■ **Goal**:
For this exercise, copy out each line of the material below that includes "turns".

***

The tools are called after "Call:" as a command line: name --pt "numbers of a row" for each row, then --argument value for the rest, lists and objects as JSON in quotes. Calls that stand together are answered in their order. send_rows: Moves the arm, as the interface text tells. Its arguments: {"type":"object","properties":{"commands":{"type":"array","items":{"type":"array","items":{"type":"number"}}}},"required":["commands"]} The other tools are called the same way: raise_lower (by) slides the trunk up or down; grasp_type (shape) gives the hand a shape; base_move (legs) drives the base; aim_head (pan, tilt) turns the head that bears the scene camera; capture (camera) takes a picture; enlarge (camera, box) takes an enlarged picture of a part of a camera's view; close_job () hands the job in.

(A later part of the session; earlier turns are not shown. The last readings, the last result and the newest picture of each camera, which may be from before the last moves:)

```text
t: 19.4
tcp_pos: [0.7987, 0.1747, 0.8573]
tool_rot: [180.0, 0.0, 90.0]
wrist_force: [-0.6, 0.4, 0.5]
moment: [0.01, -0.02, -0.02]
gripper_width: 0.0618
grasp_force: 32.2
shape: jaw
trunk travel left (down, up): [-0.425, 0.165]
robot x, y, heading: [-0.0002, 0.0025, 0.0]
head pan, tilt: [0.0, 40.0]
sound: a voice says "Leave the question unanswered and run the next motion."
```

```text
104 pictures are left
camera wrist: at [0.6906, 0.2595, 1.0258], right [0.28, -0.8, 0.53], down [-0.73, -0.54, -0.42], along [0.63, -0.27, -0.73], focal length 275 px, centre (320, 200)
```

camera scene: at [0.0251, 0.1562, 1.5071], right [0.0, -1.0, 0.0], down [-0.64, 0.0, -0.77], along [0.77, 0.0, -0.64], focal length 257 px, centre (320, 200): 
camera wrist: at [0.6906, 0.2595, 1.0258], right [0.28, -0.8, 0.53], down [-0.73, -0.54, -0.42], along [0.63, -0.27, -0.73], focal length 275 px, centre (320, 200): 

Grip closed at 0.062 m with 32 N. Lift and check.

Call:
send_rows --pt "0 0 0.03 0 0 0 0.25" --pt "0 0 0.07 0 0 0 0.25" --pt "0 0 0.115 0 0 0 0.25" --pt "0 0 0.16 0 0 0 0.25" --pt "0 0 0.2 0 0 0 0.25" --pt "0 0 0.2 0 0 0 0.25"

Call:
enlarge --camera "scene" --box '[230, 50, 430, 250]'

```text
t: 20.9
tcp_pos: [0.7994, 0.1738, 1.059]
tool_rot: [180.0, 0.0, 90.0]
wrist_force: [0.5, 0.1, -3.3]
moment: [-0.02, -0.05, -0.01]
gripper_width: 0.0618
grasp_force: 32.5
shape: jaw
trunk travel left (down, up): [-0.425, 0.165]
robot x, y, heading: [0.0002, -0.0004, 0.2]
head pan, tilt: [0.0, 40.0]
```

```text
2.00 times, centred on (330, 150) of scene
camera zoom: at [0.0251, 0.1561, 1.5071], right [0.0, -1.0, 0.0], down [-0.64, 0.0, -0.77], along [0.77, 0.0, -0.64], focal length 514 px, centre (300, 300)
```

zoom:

***

■ **Response**:
The tools are called after "Call:" as a command line: name --pt "numbers of a row" for each row, then --argument value for the rest, lists and objects as JSON in quotes. Calls that stand together are answered in their order. send_rows: Moves the arm, as the interface text tells. Its arguments: {"type":"object","properties":{"commands":{"type":"array","items":{"type":"array","items":{"type":"number"}}}},"required":["commands"]} The other tools are called the same way: raise_lower (by) slides the trunk up or down; grasp_type (shape) gives the hand a shape; base_move (legs) drives the base; aim_head (pan, tilt) turns the head that bears the scene camera; capture (camera) takes a picture; enlarge (camera, box) takes an enlarged picture of a part of a camera's view; close_job () hands the job in.
(A later part of the session; earlier turns are not shown. The last readings, the last result and the newest picture of each camera, which may be from before the last moves:)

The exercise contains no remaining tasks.